We cut out of the dream scene early, it’s the next day at work.

He begs girl to tell him the details from the radio. The quest starts. She says she wants to go with him, and he reluctantly agrees.

In the journey not only does he ignore her radio lead, but he ignores her smaller suggestions in following his lead, because he saw the poster in HIS dream.

In all his trials and failures, he’s looking for a room with the poster. Stu is so close. We see what looks like the poster from far away, but as Stu gets closer they realize it’s fake. He rips it off in frustration.

He looks around frantically, and there’s epic music, but he realizes his lead was false. Maybe he gets really angry at the girl, runs around, even looks in the toilet for the record. He’s about to give up and has his little temper tantrum like the absolute child he is.

A spreadsheet of every shot needed during production. Each shot is given a name like “1A”
A glimpse at our schedule. We had over 10 shoots to create Analog Stu.
Planning the cinematography. Each line is a shot. A squiggle signifies the camera is not on the subject and most likely means they are not present in the shot.


Greenscreening for the truck sequence.
On set!
Shooting Backstreet Boys.
Set is for this.


Prior to producing our films, we went through a series of exercises from lighting to acting to understand the full scope of each department on a film set.

From left to right, top to bottom – Improper white balance (too cold) ; Lit with flourescent lights ; Mixed lighting ; Simulated golden hour ; Lit with gels ; Romantic lighting ; Scene including practical lights; Shot with clear shadows ; Improper white balance (too warm)
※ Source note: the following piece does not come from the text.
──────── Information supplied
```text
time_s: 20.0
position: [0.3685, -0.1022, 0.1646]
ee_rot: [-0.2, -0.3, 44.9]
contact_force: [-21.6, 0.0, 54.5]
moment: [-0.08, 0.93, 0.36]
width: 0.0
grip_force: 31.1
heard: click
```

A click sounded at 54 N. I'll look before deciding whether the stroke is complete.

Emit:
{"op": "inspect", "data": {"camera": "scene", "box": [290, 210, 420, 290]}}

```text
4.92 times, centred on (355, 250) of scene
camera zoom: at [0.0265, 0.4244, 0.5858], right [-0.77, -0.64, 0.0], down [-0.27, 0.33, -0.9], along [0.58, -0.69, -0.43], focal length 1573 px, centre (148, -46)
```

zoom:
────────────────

Practicing to shoot and edit a dialogue scene.
This is an experience I don’t know if I’ll ever get again, maybe I’ll come close to it, but I know nothing will compare to Senior Narrative. Being a co-director taught me to be not just a better writer and organizer, but someone with perseverance and unafraid to pursue their craziest creative endeavors. To be able to have such vast access to resources, materials, and the privilege to work with such an amazing partner Cristian, I am immensely grateful. Some would wonder, why spend hours writing and re-writing; Why spend long hours on amateur film sets; Why spend hours in the editing room? Well, I couldn’t have imagined how boring my last year of high school would have been without this beast of a project.